Check out Crazy Horse Memorial, near Custer, South Dakota, is a huge work-in-progress mountain sculpture of Oglala Lakota warrior Crazy Horse... riding a horse. A similar creative endeavor to the four presidents' faces on Mount Rushmore (only 17 miles away), the sculpture is being carved into and blasted out of Thunderhead Mountain in the Black Hills.
Unlike Mount Rushmore, this sculpture isn't finished yet - and might not be finished for another 50 years or longer. The other difference: this work of art, memorial and tourist attraction is not financed by any government but is a private family endeavor!
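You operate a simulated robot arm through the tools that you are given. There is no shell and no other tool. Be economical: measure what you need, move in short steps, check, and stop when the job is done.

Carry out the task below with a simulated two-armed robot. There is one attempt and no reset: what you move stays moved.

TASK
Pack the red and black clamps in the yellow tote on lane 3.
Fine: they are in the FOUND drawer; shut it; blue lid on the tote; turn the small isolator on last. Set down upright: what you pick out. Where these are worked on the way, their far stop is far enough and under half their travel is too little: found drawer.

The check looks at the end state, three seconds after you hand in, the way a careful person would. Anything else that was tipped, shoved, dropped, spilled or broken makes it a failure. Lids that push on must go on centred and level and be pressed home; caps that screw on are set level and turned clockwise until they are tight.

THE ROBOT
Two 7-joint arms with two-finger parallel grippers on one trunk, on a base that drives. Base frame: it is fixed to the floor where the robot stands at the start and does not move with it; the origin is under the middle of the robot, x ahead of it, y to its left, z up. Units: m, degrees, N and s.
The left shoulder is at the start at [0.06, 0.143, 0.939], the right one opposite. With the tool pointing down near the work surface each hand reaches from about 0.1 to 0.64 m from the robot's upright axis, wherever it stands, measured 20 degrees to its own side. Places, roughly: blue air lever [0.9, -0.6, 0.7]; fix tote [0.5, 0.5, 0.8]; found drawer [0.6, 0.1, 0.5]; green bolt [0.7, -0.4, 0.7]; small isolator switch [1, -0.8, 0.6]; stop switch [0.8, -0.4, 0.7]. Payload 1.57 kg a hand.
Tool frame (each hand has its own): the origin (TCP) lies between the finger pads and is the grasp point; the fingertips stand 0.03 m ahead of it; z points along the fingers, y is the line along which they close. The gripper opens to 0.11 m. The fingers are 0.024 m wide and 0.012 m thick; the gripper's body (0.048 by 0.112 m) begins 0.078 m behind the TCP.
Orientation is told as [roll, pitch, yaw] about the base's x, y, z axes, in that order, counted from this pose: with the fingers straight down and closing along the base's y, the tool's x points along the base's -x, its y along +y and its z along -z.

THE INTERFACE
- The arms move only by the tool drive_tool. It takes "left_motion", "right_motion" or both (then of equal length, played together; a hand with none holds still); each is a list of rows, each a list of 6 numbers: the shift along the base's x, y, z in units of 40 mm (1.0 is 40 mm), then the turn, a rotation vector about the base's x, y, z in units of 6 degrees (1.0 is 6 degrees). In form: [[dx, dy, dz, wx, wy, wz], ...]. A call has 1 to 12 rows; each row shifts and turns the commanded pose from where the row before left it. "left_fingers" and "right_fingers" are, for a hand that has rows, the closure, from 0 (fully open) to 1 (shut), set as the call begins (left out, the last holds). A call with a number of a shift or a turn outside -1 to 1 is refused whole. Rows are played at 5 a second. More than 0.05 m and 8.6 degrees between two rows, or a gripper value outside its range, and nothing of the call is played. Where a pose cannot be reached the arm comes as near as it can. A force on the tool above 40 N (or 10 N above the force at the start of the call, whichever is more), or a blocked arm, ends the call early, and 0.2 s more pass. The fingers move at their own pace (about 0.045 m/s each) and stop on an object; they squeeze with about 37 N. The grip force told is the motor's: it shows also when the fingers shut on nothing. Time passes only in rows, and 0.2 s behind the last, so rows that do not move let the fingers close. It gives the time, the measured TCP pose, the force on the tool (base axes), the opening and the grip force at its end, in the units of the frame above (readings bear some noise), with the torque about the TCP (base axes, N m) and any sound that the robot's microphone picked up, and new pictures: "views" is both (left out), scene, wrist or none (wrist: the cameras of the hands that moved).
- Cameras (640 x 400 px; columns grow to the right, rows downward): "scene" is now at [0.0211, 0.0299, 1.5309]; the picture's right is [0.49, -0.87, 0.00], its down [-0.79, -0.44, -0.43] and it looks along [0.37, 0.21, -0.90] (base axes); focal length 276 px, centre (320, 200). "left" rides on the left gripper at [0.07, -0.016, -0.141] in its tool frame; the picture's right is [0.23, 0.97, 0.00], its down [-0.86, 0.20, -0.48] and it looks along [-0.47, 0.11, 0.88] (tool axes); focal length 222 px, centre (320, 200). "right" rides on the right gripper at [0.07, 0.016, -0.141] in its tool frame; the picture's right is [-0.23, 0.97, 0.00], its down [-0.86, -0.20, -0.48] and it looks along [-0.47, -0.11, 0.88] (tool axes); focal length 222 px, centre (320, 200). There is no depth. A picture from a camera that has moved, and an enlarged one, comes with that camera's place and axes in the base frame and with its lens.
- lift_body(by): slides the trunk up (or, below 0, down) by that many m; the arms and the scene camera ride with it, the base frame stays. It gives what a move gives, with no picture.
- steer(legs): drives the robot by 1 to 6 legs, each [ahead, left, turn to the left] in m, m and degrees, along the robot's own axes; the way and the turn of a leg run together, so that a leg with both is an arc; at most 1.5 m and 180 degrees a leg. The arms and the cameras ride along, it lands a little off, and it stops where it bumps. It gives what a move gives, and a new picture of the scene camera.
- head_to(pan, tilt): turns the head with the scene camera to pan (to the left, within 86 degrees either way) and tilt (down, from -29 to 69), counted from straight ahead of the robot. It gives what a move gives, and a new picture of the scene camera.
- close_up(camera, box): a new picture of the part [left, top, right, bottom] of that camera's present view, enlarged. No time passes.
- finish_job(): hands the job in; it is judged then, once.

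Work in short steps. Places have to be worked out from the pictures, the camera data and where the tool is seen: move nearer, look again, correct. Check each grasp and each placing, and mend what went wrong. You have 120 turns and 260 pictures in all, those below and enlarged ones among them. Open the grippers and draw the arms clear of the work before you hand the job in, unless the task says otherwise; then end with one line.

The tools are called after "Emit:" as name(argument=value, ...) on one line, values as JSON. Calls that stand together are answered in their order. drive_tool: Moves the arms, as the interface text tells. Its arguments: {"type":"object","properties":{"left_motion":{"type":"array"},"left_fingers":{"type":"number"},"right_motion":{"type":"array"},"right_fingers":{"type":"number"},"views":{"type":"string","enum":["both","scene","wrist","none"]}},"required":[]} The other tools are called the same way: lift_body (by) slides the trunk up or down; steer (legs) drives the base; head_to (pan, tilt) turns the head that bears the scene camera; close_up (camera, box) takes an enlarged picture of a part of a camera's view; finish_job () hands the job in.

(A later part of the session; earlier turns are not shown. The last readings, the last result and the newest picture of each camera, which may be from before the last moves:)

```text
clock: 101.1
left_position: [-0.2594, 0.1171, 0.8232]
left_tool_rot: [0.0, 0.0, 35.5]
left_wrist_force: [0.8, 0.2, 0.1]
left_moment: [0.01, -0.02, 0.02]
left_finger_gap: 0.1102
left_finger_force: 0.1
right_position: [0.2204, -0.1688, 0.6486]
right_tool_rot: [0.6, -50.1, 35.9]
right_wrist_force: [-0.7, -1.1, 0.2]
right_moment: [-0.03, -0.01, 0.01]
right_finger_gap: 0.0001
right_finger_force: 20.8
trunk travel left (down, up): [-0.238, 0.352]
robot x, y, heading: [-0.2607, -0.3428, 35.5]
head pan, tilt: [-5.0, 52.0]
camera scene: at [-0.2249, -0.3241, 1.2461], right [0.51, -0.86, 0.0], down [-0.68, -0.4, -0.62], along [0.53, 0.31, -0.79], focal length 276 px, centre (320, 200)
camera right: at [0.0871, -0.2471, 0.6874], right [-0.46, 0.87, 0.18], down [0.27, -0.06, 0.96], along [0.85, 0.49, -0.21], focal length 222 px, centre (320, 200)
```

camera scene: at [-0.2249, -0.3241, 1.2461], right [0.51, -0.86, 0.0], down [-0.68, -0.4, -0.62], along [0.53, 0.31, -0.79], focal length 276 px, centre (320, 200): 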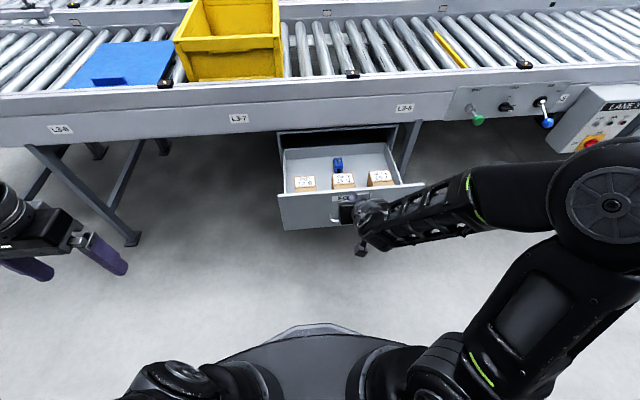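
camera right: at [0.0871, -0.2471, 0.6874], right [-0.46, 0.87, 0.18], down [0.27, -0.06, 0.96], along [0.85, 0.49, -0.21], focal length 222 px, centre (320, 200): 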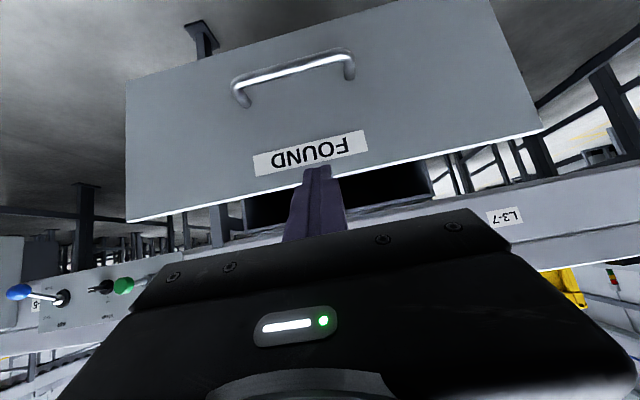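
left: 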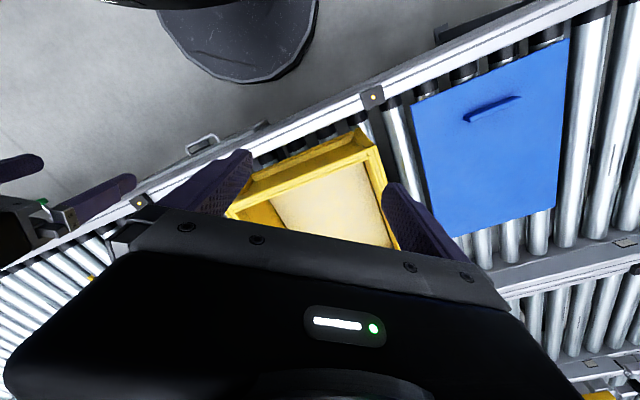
Originally commissioned by Henry Standing Bear, Polish-American artist Korczak Ziolkowski began work on the mountain sculpture in 1948. He has since passed away - but his family continues the work of getting the monument finished. They also manage the memorial, which includes the Indian Museum of North America, the Native American Cultural Center, a restaurant, and several other smaller sculptures, like the Nature Gates, the Fighting Stallions and a tribute to 9/11 victims and first responders.
Personally, I was a lot more excited to see the Crazy Horse monument than those Mount Rushmore heads. As many Germans are, I'm very fascinated with Native American culture and its heroes and was very moved by Henry Standing Bear's statement “My fellow chiefs and I would like the white man to know the red man has great heroes, too.”